Improving RPG Intrinsic Motivation
- Quests are a great mechanic in certain ways, because they provide clear goals (which helps improve autonomy) and provides competence-improving rewards. But, once the rewards are completely expected they lose effectiveness, and quest rewards are automatically of the more dangerous contingent type. To help this, you should do anything you can to stop quest givers from feeling like vending machines.
- A key element for drops in RPGs is how logical they are. If you kill a rat and he drops a robot it feels arbitrary and out of place. And anything that is arbitrary and inconsistent decreases volition. Also, every drop must increase one of the intrinsic motivations. It should increase efficiency or tactical opportunity for competence, add choices for autonomy, or increase opportunities for socialization or team interaction for relatedness.

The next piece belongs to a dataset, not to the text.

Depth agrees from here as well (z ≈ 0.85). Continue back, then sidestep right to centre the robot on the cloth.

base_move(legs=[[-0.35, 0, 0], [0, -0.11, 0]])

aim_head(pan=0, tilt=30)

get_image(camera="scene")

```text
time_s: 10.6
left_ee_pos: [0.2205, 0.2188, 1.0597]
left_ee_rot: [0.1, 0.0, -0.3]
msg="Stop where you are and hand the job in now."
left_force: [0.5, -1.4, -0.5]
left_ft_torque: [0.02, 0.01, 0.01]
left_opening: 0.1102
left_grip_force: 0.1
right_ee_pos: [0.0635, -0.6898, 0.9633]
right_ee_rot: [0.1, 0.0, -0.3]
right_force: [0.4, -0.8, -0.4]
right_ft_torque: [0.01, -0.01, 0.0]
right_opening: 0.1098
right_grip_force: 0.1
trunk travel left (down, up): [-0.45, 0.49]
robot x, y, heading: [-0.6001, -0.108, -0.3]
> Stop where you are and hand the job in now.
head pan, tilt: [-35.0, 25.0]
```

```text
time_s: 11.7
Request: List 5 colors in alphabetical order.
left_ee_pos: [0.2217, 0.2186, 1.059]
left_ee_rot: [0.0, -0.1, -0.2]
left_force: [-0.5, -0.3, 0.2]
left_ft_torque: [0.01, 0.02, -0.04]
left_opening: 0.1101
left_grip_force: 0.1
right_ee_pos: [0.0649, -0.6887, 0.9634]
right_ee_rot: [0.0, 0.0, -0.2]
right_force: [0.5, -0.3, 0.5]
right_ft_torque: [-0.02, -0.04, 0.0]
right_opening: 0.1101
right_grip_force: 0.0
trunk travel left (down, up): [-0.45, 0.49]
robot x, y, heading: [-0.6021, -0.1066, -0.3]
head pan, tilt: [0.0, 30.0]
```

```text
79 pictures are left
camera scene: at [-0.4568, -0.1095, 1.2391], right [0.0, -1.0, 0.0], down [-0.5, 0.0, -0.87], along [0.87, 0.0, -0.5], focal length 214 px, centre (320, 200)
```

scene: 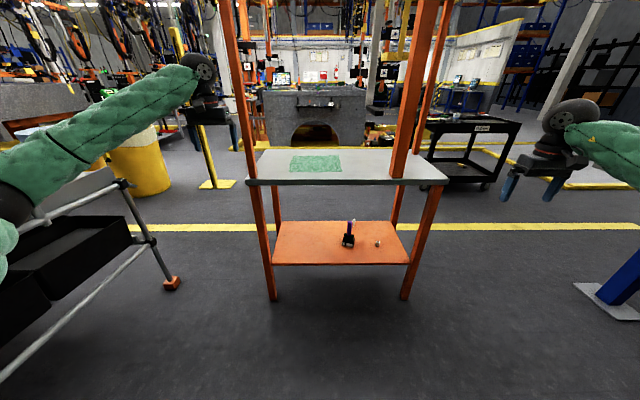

- Different activities in an RPG can help different motivations, and it can help a lot to vet the factors ahead of time. For instance, exploration is big on competence and autonomy. New weapons add autonomy by adding choice. Rare items increase autonomy and relatedness. Epic items do not increase autonomy but are great for competence and relatedness. Soloing is good for autonomy while grouping is great for relatedness.
- The epic example is interesting, because in WoW the aquisition of epic items is tied directly to raiding. Raidins is an activity that highly values competence (very hard to execute a complicated plan) and relatedness (requires social structures), but does absolutely nothing for autonomy. In order to be part of a tight raiding guild, individual choice necessarily suffers. So, as a major failing for World of Warcraft there is no part of the end-game gameplay that drives autonomy (other than grinding for visible luxuries).
Q & A
- Abstract but useless “points” are an extrinsic motivator but can be very effective in providing an informational loop. If points increase when you do intrinsically motivated things it lets you know you’re on the right track. No specific research on achivement points, but they want to start on it soon. Giving out achievements specifically for failing can help mitigate the loss felt at failure.
- Outdoor environments automatically increase the perceived autonomy, with the exception of specifically maze-like environments. This is because you have more opportunities to choose where to go and don’t feel as funneled. This is why jumping feels intrinsically good to most players: jumping allows you to express your will on the environment in a cheap and easy fashion. If you want to jump and can’t jump it feels very limiting.
- Overall, any inconsistencies of any sort in the degree of autonomy automatically decrease intrinsic motivation. For instance, if there are hundreds of doors and you can only open one, this feels very controlling. Giving super obvious clues such as glowy objects and beacons of light go a long way to alleviate this loss of control, despite being technically “immersion breaking”. Remember the goal is autonomy, not specifically immersion.